【静岡県・浜松市】藤森照信が手がけた〈秋野不矩美術館〉と、天竜地区を歩く。|甲斐みのりの建築半日散歩
⚫︎日本画と建築が調和する藤森照信建築〈秋野不矩美術館〉。
静岡県浜松市天竜区の二俣町は、古くから交通の要衝として栄えた土地。明治時代には、旅籠宿や料理屋が建ち並んでいたという。登録有形文化財の〈本田宗一郎ものづくり伝承館〉や〈天竜二俣駅〉、味わいのある洋館や看板建築と、建築的な見どころもあまた。今回は、建築家・藤森照信が手がけた〈浜松市秋野不矩(ふく)美術館〉を中心に、浜松の建築を巡りました。 【フォトギャラリーを見る】 浜松市・二俣町を見晴らす小高い丘の上に建つ〈浜松市秋野不矩美術館〉は、二俣町生まれの日本画家・秋野不矩さんが、藤森照信の建築家としてのデビュー作〈神長官守矢史料館〉に惚れ込んで設計を依頼し、1998(平成10)年に開館した。 「西洋絵画の特質を取り入れ新しい日本画を創造してきた不矩さんは、54歳のときにインドの大学に日本画の客員教授として招かれて以来、人々の生活や動植物の強く逞しい姿に心打たれ、インドの風景・人・寺院などをモチーフにした作品を制作しました。不矩さんの作品は、岩絵具を用いることで表面がざらざらしているものが多く、この建物も、不矩さんの作品をより美しく引き立てるよう、ざらざらとした質感を取り入れています。ホールの柱や梁をチェーンソーで削ったり、上部をバーナーで焼いて炭化させたり。モルタルの外壁にも内部の白い漆喰にも、藁を混ぜることでざらざらとした質感を出しています」。 こんなふうに案内してくださったのは、館長の鈴木英司さん。チェーンソーやバーナーを使う作業には、藤森氏とその友人から結成される「縄文建築団」や、不矩さんの息子さんも参加したという。

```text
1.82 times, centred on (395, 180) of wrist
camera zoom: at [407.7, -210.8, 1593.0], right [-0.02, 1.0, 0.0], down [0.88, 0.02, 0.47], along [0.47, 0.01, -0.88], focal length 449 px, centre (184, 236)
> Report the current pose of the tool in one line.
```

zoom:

藤森氏はインテリア全体が不矩さんの作品のキャンバスと化すように、展示室の形はできるだけ簡素な四角形に設計。キャンバスの一部である床を土足で歩くことはできないと、展示室に至る前に履物を脱ぎ、裸足で鑑賞できるようにと考えた。第1展示室の床には籐ござを、第2展示室の床には大理石を敷き詰めている。直に床に座って作品と向き合うことができるよう、通常の美術館よりやや低い位置に展示されているのもここならでは。足の裏から全身で、不矩さんの作品を感じることができる。